** begin MATERIAL PROVIDED **

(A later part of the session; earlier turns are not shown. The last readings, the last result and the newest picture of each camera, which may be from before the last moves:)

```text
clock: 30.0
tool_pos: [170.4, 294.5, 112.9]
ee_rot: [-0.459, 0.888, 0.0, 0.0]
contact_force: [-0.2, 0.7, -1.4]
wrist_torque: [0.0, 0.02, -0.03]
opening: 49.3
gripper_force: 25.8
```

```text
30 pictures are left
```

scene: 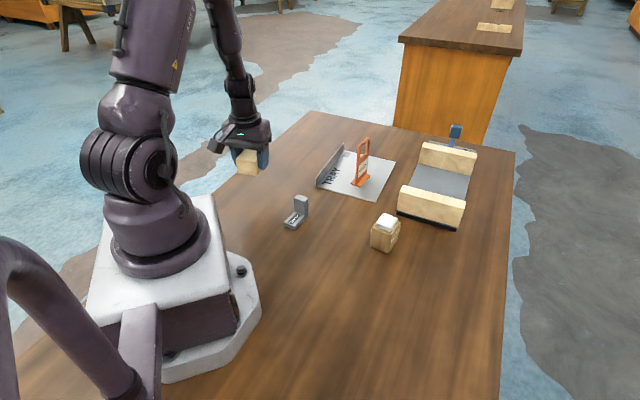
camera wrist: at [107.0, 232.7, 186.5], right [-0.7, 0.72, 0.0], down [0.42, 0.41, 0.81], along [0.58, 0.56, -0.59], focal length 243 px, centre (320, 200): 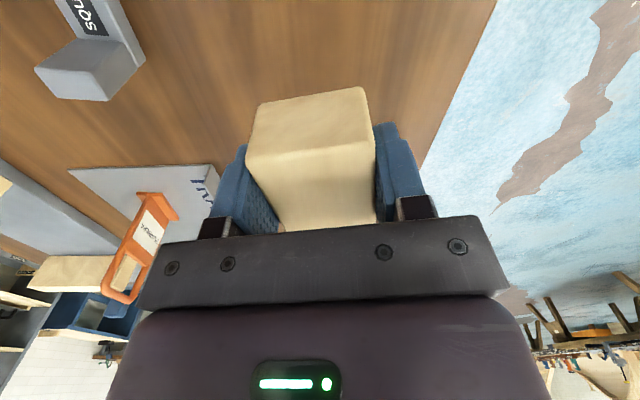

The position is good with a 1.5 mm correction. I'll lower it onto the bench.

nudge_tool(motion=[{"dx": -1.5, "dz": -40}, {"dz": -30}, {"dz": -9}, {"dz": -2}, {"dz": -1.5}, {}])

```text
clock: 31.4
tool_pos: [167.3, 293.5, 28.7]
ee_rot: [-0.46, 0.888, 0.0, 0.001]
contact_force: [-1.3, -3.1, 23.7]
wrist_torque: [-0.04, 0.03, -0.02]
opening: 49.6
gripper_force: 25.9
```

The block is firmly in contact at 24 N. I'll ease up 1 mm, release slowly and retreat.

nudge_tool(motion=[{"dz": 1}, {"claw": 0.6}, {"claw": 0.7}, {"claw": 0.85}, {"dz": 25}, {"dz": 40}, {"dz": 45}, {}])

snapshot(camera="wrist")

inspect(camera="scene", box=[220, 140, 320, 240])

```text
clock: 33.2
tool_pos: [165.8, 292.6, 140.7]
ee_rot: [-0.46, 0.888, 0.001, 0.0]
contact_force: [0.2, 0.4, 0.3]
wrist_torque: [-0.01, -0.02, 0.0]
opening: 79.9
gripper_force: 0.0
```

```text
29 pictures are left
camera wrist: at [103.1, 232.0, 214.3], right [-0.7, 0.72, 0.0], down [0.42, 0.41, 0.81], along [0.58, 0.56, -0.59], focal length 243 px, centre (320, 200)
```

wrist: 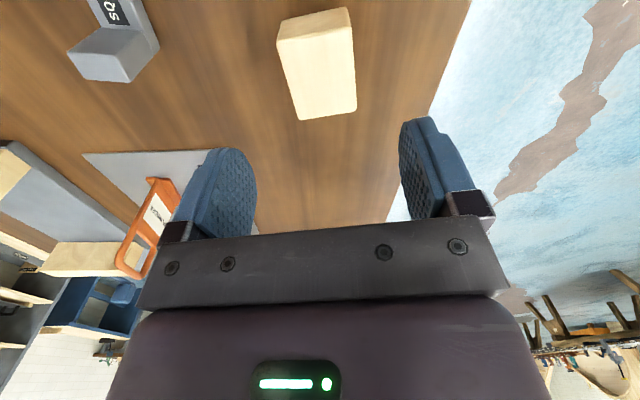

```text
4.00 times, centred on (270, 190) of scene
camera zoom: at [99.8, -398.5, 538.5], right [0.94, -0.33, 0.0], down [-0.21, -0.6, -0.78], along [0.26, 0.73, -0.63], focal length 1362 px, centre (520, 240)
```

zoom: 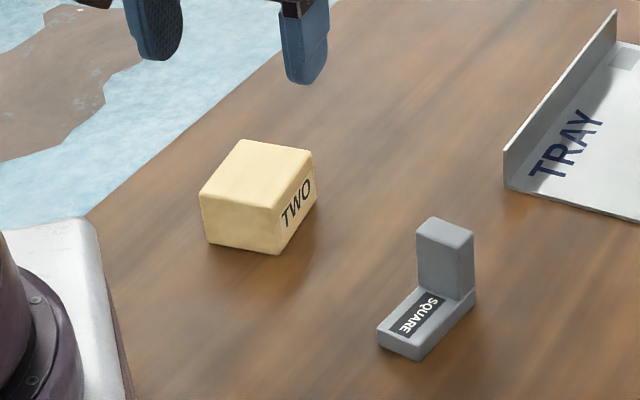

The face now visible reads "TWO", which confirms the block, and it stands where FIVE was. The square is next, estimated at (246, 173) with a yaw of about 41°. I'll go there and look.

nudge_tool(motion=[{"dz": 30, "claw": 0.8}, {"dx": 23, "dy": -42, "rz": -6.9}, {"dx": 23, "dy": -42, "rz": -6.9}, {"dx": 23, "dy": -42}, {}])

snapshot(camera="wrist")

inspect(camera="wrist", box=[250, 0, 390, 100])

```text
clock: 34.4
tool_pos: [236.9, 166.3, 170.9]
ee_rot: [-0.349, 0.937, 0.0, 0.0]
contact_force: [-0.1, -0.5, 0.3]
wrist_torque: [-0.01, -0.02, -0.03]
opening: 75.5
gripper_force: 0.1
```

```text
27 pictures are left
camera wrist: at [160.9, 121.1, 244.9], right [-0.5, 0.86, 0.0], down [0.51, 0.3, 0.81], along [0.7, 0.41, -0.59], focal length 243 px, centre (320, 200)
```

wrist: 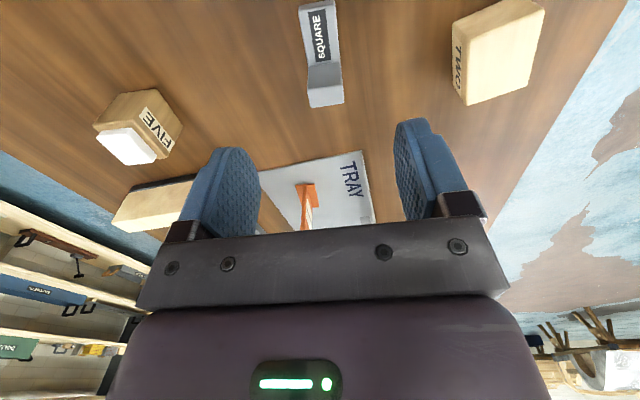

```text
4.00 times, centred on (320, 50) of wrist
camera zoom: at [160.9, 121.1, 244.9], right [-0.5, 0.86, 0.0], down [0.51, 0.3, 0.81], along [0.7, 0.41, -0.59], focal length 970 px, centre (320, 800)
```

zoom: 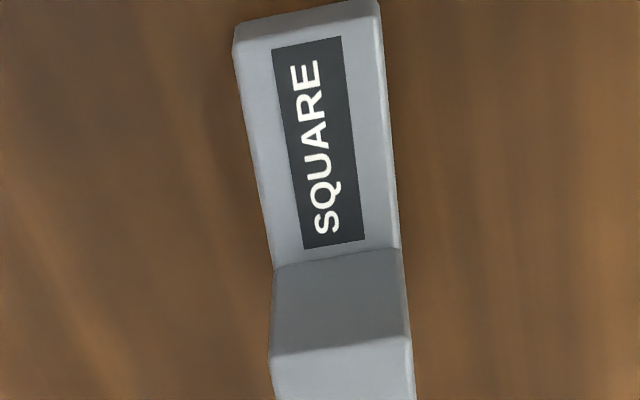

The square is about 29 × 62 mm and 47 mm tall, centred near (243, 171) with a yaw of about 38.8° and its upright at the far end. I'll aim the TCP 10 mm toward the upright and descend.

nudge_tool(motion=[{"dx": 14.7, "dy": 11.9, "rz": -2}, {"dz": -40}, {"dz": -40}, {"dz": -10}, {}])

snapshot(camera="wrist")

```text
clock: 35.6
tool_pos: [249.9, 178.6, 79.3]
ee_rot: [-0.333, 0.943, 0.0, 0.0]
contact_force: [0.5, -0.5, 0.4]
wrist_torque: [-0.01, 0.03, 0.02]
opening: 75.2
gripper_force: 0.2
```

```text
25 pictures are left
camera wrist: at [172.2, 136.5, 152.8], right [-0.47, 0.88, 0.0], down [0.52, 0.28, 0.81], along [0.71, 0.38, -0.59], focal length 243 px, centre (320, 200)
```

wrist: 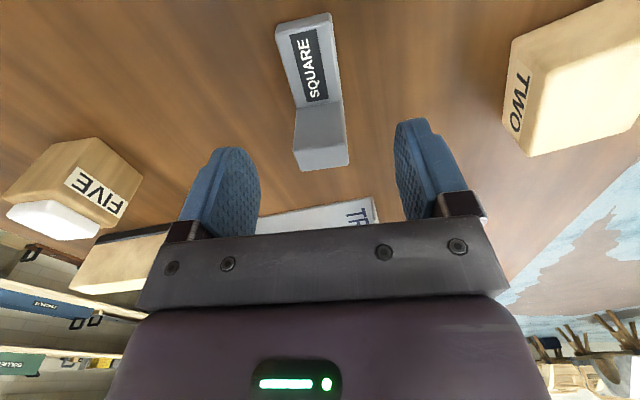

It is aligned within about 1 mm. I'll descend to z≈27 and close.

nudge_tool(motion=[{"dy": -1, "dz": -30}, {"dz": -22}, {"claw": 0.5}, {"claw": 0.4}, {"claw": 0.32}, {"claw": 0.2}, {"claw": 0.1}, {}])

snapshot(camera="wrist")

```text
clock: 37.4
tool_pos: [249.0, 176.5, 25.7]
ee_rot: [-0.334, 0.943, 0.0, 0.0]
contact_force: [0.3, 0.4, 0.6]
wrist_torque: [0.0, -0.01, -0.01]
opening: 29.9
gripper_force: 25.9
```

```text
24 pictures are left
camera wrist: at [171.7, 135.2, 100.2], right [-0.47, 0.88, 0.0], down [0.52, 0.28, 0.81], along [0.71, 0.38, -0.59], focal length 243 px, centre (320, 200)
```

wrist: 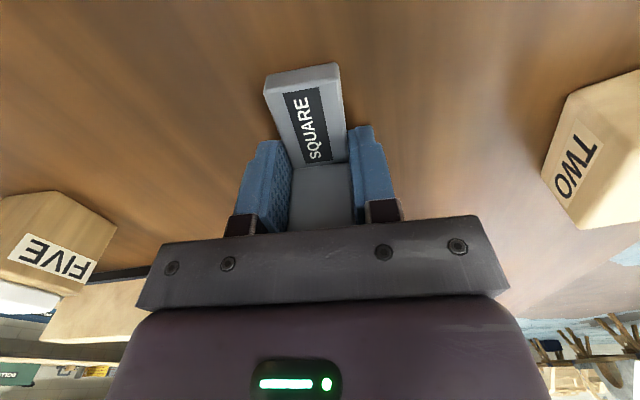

** end MATERIAL PROVIDED **

GIVEN EXERCISE
Every line above should be returned word for word, with the pictures left behind.

TASK SOLUTION
(A later part of the session; earlier turns are not shown. The last readings, the last result and the newest picture of each camera, which may be from before the last moves:)

```text
clock: 30.0
tool_pos: [170.4, 294.5, 112.9]
ee_rot: [-0.459, 0.888, 0.0, 0.0]
contact_force: [-0.2, 0.7, -1.4]
wrist_torque: [0.0, 0.02, -0.03]
opening: 49.3
gripper_force: 25.8
```

```text
30 pictures are left
```

scene: 
camera wrist: at [107.0, 232.7, 186.5], right [-0.7, 0.72, 0.0], down [0.42, 0.41, 0.81], along [0.58, 0.56, -0.59], focal length 243 px, centre (320, 200): 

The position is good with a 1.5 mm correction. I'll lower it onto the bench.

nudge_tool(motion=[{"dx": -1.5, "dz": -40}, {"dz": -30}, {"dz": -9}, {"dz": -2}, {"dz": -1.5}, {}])

```text
clock: 31.4
tool_pos: [167.3, 293.5, 28.7]
ee_rot: [-0.46, 0.888, 0.0, 0.001]
contact_force: [-1.3, -3.1, 23.7]
wrist_torque: [-0.04, 0.03, -0.02]
opening: 49.6
gripper_force: 25.9
```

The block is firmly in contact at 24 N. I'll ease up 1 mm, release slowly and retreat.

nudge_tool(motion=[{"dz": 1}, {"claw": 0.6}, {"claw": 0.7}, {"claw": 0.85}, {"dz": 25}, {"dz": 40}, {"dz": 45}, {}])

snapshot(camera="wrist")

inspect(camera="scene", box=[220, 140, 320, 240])

```text
clock: 33.2
tool_pos: [165.8, 292.6, 140.7]
ee_rot: [-0.46, 0.888, 0.001, 0.0]
contact_force: [0.2, 0.4, 0.3]
wrist_torque: [-0.01, -0.02, 0.0]
opening: 79.9
gripper_force: 0.0
```

```text
29 pictures are left
camera wrist: at [103.1, 232.0, 214.3], right [-0.7, 0.72, 0.0], down [0.42, 0.41, 0.81], along [0.58, 0.56, -0.59], focal length 243 px, centre (320, 200)
```

wrist: 

```text
4.00 times, centred on (270, 190) of scene
camera zoom: at [99.8, -398.5, 538.5], right [0.94, -0.33, 0.0], down [-0.21, -0.6, -0.78], along [0.26, 0.73, -0.63], focal length 1362 px, centre (520, 240)
```

zoom: 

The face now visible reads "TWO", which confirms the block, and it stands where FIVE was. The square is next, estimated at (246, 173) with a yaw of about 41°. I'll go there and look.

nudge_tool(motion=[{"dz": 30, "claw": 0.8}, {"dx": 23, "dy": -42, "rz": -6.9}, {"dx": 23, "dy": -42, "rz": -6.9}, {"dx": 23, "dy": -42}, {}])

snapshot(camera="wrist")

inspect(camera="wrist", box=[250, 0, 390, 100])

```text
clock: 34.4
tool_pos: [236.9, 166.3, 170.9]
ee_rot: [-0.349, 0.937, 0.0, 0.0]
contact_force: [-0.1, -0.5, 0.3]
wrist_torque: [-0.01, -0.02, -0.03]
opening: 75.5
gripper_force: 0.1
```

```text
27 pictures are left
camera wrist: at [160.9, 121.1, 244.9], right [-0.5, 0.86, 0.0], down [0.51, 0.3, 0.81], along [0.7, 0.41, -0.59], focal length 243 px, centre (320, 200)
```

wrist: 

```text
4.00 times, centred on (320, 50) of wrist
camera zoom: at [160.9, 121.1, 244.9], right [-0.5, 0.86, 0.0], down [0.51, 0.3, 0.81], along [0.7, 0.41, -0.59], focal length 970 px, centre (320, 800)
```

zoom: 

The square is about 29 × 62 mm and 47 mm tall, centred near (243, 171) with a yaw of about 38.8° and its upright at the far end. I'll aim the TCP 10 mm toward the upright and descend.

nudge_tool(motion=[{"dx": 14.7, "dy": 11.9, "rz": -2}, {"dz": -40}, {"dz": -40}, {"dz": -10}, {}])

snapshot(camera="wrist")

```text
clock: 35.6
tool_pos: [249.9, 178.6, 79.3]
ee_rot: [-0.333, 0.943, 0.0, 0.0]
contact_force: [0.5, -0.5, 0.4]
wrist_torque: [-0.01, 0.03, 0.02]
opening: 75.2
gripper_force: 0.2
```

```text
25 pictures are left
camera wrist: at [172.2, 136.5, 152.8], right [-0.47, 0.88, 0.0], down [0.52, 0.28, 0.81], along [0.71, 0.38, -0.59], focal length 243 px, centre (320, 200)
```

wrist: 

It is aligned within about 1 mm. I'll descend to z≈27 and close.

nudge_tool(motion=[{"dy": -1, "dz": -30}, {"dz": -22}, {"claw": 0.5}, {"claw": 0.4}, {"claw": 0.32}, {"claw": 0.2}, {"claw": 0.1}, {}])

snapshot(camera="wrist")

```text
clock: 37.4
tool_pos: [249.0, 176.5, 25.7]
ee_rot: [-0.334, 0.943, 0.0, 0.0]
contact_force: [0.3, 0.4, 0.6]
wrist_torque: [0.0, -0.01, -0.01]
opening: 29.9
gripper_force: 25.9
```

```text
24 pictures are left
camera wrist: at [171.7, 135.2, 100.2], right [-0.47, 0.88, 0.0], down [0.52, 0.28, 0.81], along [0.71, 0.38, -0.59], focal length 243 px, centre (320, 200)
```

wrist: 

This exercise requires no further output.